成果報告
2018年度
ポスト2020に向けた持続的な文化空間の研究:関西発の文化実践
- 神戸大学大学院国際文化学研究科 准教授
- 辛島 理人
インバウンドの増加、文化庁の京都移転、大阪万博の誘致(開催)は、東京五輪以降(ポスト2020)における文化活動の中心が関西に移りうることを示している。東京五輪に関連する文化プログラムや助成事業が終了することによる「文化バブル」の崩壊が懸念されるなかで、関西が牽引すべき「ポスト2020」の文化状況とはなにか? そのような問いにこたえるべく、グローバルとローカルの連関やゲストハウス (=主に外国人旅行者を泊める簡易宿泊施設)やブックカフェといった、地域のつながりを物質的に担保する場(「文化的起業」)に注目して研究を行った。参照すべき事例を、東京ではなく、大分、鳥取、龍野、城崎、珠洲、ポーランド・クラコフやタイ・チェンマイなどとした。

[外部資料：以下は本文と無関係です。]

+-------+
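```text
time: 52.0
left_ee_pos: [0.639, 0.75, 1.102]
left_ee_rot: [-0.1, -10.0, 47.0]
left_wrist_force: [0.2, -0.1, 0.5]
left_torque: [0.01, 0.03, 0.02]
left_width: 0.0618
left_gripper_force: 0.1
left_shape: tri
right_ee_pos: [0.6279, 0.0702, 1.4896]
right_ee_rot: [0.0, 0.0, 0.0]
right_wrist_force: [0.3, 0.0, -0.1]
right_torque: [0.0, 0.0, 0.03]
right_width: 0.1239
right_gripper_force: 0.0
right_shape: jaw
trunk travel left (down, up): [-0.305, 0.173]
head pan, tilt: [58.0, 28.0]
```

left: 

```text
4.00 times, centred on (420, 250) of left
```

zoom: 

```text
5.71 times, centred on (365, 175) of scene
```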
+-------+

大分など注目すべき事例を実際に見学すると、小規模な文化的起業は、コミュニティシネマなどの先行施設や大学・ミュージアムと有機的に連携することが成功のカギであることがわかった。各地の取り組みを参考に、研究者の集まりだけでなく、王子公園の古書店やゲストハウスを利用したイベントを行い、地域と大学の連携のあり方を模索した。また、インバウンドと観光公害、外国人労働者受入と日本語を母語としない児童の教育など、国(nation/state)を飛び越えて、ローカルとグローバルが直に遭遇(衝突)する事象が増える中で、「文化的起業」が、その二つをつなぐ場になるうることも確認された。
歴史的にみれば近代の大阪には、地域と世界をつなぐ実践が存在した。戦前から中国大陸との経済関係が深かった大阪財界には、アメリカの要求を受け入れて台湾を承認した日本政府とは異なり、敗戦後も北京政府との交流を試みようという風潮があった。国家を内破しようとする地域・都市の国際性ともいうべきものである。そういった伝統にくわえ、関西には留学生支援から開発援助まで大小の市民活動が数多くあり、在阪企業によって支えられる各国の名誉領事館も少なくない。2020年以降の大阪は、そのようなローカルとグローバルをつなぐ資源・資産を有機的に掛け合わせる「実験場」にすべきであろう。